Objective: Each line of the material must be repeated precisely, with the pictures left out. Return a JSON list in which every string is one line; blank lines are skipped.

╭──

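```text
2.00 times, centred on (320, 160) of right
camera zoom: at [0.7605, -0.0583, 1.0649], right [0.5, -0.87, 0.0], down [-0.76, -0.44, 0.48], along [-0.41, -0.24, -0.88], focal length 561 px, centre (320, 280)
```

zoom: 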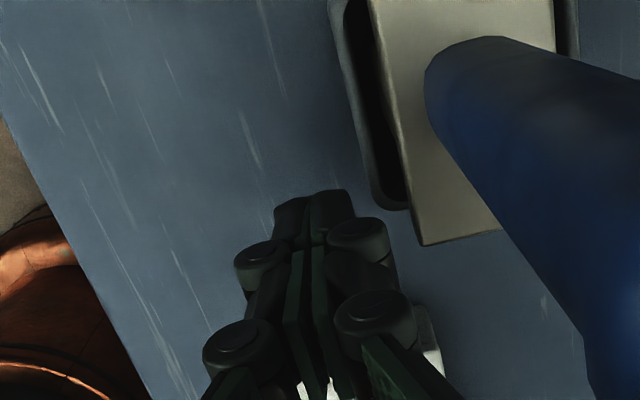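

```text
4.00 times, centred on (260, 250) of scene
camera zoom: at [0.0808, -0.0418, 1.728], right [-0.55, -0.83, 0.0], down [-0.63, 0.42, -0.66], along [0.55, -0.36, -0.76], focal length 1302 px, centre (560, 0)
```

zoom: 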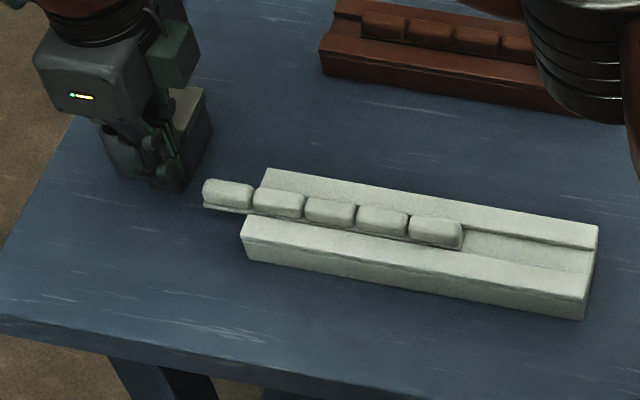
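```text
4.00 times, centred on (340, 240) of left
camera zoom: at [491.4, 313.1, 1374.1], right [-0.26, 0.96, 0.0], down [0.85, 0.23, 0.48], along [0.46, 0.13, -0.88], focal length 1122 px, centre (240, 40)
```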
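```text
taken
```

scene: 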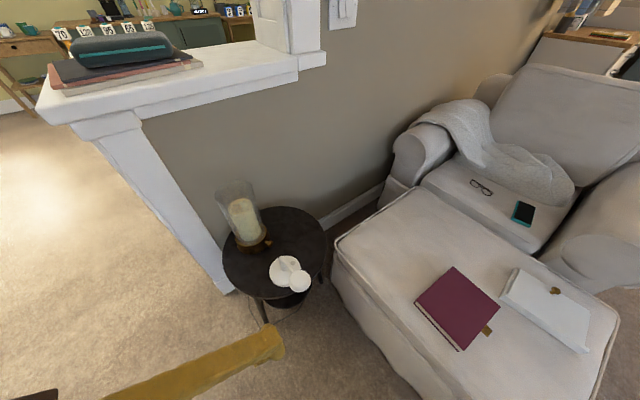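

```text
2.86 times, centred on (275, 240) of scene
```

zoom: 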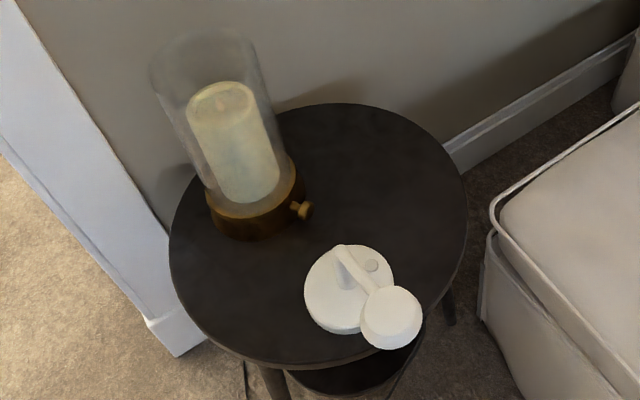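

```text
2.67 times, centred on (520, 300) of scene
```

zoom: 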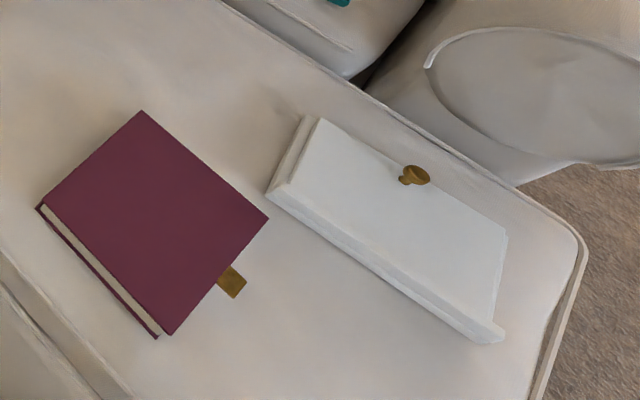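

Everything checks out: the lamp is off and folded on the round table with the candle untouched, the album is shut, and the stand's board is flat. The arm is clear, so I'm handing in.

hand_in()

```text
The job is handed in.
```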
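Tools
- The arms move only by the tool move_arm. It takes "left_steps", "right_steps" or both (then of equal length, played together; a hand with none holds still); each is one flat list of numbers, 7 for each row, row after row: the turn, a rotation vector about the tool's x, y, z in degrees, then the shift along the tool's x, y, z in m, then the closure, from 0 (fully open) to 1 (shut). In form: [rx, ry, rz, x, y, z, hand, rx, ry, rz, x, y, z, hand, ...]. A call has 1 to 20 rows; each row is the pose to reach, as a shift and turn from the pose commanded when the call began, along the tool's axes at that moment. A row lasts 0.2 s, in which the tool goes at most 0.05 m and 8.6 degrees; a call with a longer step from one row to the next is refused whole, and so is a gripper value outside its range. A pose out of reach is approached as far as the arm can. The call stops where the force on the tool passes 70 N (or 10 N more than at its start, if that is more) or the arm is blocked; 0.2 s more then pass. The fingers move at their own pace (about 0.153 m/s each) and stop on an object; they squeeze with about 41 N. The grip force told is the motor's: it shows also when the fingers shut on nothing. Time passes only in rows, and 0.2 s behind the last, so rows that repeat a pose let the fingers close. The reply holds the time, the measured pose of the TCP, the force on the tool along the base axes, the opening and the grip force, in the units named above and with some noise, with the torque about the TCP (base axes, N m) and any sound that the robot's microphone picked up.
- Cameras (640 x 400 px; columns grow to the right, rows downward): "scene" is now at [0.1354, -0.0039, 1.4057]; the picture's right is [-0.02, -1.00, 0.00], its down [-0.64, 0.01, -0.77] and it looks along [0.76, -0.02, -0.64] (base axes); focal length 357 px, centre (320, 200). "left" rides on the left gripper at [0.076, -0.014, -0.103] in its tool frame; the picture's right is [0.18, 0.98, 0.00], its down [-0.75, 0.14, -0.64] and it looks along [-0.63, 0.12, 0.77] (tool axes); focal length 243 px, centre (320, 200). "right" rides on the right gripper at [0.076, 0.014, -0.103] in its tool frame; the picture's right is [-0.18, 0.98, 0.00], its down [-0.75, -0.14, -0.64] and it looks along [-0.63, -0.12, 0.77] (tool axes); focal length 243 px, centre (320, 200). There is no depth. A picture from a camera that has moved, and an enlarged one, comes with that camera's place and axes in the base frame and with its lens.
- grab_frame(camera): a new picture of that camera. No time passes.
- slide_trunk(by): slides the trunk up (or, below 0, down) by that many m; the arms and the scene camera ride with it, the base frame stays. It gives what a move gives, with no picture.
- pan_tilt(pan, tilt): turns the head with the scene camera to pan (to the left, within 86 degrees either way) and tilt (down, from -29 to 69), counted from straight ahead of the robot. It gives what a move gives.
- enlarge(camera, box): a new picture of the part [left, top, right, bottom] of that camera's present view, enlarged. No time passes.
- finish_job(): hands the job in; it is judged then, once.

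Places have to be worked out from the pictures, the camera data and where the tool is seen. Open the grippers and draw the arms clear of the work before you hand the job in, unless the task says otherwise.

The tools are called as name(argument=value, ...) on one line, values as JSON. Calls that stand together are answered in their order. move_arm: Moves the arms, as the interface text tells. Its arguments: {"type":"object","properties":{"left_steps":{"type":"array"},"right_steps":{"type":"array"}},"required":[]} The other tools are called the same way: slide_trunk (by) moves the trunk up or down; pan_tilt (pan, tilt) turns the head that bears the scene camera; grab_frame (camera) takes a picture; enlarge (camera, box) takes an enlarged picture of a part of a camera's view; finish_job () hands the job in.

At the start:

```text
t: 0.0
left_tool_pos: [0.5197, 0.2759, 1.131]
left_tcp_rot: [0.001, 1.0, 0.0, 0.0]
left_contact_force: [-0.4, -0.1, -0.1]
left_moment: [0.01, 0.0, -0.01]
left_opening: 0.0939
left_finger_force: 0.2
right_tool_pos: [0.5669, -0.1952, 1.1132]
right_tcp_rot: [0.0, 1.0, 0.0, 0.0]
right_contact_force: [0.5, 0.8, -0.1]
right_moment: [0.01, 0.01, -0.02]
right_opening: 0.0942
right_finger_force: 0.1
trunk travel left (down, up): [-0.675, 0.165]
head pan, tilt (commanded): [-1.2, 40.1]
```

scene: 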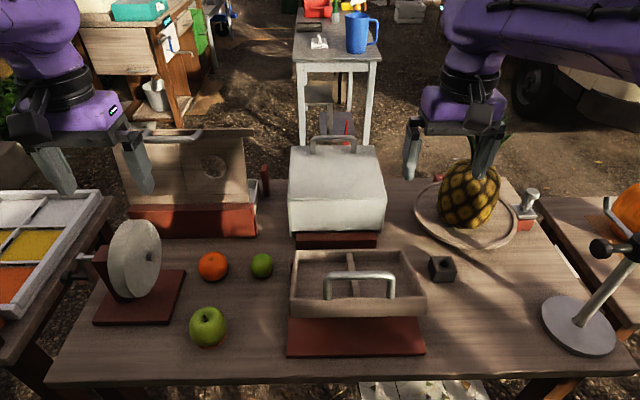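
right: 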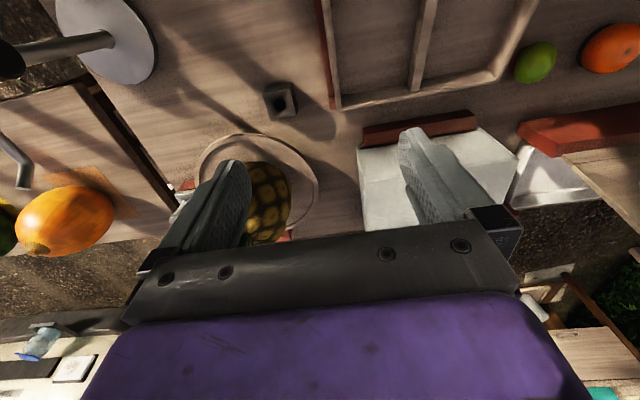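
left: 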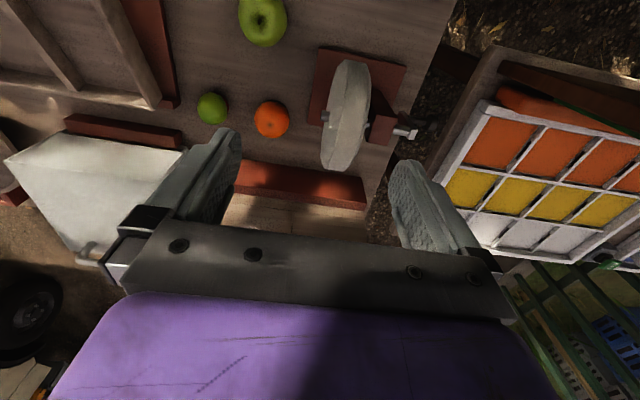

╰──

Reply:
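[
  "```text",
  "2.00 times, centred on (320, 160) of right",
  "camera zoom: at [0.7605, -0.0583, 1.0649], right [0.5, -0.87, 0.0], down [-0.76, -0.44, 0.48], along [-0.41, -0.24, -0.88], focal length 561 px, centre (320, 280)",
  "```",
  "zoom: ",
  "```text",
  "4.00 times, centred on (260, 250) of scene",
  "camera zoom: at [0.0808, -0.0418, 1.728], right [-0.55, -0.83, 0.0], down [-0.63, 0.42, -0.66], along [0.55, -0.36, -0.76], focal length 1302 px, centre (560, 0)",
  "```",
  "zoom: ",
  "```text",
  "4.00 times, centred on (340, 240) of left",
  "camera zoom: at [491.4, 313.1, 1374.1], right [-0.26, 0.96, 0.0], down [0.85, 0.23, 0.48], along [0.46, 0.13, -0.88], focal length 1122 px, centre (240, 40)",
  "```",
  "```text",
  "taken",
  "```",
  "scene: ",
  "```text",
  "2.86 times, centred on (275, 240) of scene",
  "```",
  "zoom: ",
  "```text",
  "2.67 times, centred on (520, 300) of scene",
  "```",
  "zoom: ",
  "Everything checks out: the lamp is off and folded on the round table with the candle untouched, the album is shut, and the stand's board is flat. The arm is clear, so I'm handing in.",
  "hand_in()",
  "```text",
  "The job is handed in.",
  "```",
  "Tools",
  "- The arms move only by the tool move_arm. It takes \"left_steps\", \"right_steps\" or both (then of equal length, played together; a hand with none holds still); each is one flat list of numbers, 7 for each row, row after row: the turn, a rotation vector about the tool's x, y, z in degrees, then the shift along the tool's x, y, z in m, then the closure, from 0 (fully open) to 1 (shut). In form: [rx, ry, rz, x, y, z, hand, rx, ry, rz, x, y, z, hand, ...]. A call has 1 to 20 rows; each row is the pose to reach, as a shift and turn from the pose commanded when the call began, along the tool's axes at that moment. A row lasts 0.2 s, in which the tool goes at most 0.05 m and 8.6 degrees; a call with a longer step from one row to the next is refused whole, and so is a gripper value outside its range. A pose out of reach is approached as far as the arm can. The call stops where the force on the tool passes 70 N (or 10 N more than at its start, if that is more) or the arm is blocked; 0.2 s more then pass. The fingers move at their own pace (about 0.153 m/s each) and stop on an object; they squeeze with about 41 N. The grip force told is the motor's: it shows also when the fingers shut on nothing. Time passes only in rows, and 0.2 s behind the last, so rows that repeat a pose let the fingers close. The reply holds the time, the measured pose of the TCP, the force on the tool along the base axes, the opening and the grip force, in the units named above and with some noise, with the torque about the TCP (base axes, N m) and any sound that the robot's microphone picked up.",
  "- Cameras (640 x 400 px; columns grow to the right, rows downward): \"scene\" is now at [0.1354, -0.0039, 1.4057]; the picture's right is [-0.02, -1.00, 0.00], its down [-0.64, 0.01, -0.77] and it looks along [0.76, -0.02, -0.64] (base axes); focal length 357 px, centre (320, 200). \"left\" rides on the left gripper at [0.076, -0.014, -0.103] in its tool frame; the picture's right is [0.18, 0.98, 0.00], its down [-0.75, 0.14, -0.64] and it looks along [-0.63, 0.12, 0.77] (tool axes); focal length 243 px, centre (320, 200). \"right\" rides on the right gripper at [0.076, 0.014, -0.103] in its tool frame; the picture's right is [-0.18, 0.98, 0.00], its down [-0.75, -0.14, -0.64] and it looks along [-0.63, -0.12, 0.77] (tool axes); focal length 243 px, centre (320, 200). There is no depth. A picture from a camera that has moved, and an enlarged one, comes with that camera's place and axes in the base frame and with its lens.",
  "- grab_frame(camera): a new picture of that camera. No time passes.",
  "- slide_trunk(by): slides the trunk up (or, below 0, down) by that many m; the arms and the scene camera ride with it, the base frame stays. It gives what a move gives, with no picture.",
  "- pan_tilt(pan, tilt): turns the head with the scene camera to pan (to the left, within 86 degrees either way) and tilt (down, from -29 to 69), counted from straight ahead of the robot. It gives what a move gives.",
  "- enlarge(camera, box): a new picture of the part [left, top, right, bottom] of that camera's present view, enlarged. No time passes.",
  "- finish_job(): hands the job in; it is judged then, once.",
  "Places have to be worked out from the pictures, the camera data and where the tool is seen. Open the grippers and draw the arms clear of the work before you hand the job in, unless the task says otherwise.",
  "The tools are called as name(argument=value, ...) on one line, values as JSON. Calls that stand together are answered in their order. move_arm: Moves the arms, as the interface text tells. Its arguments: {\"type\":\"object\",\"properties\":{\"left_steps\":{\"type\":\"array\"},\"right_steps\":{\"type\":\"array\"}},\"required\":[]} The other tools are called the same way: slide_trunk (by) moves the trunk up or down; pan_tilt (pan, tilt) turns the head that bears the scene camera; grab_frame (camera) takes a picture; enlarge (camera, box) takes an enlarged picture of a part of a camera's view; finish_job () hands the job in.",
  "At the start:",
  "```text",
  "t: 0.0",
  "left_tool_pos: [0.5197, 0.2759, 1.131]",
  "left_tcp_rot: [0.001, 1.0, 0.0, 0.0]",
  "left_contact_force: [-0.4, -0.1, -0.1]",
  "left_moment: [0.01, 0.0, -0.01]",
  "left_opening: 0.0939",
  "left_finger_force: 0.2",
  "right_tool_pos: [0.5669, -0.1952, 1.1132]",
  "right_tcp_rot: [0.0, 1.0, 0.0, 0.0]",
  "right_contact_force: [0.5, 0.8, -0.1]",
  "right_moment: [0.01, 0.01, -0.02]",
  "right_opening: 0.0942",
  "right_finger_force: 0.1",
  "trunk travel left (down, up): [-0.675, 0.165]",
  "head pan, tilt (commanded): [-1.2, 40.1]",
  "```",
  "scene: ",
  "right: ",
  "left: "
]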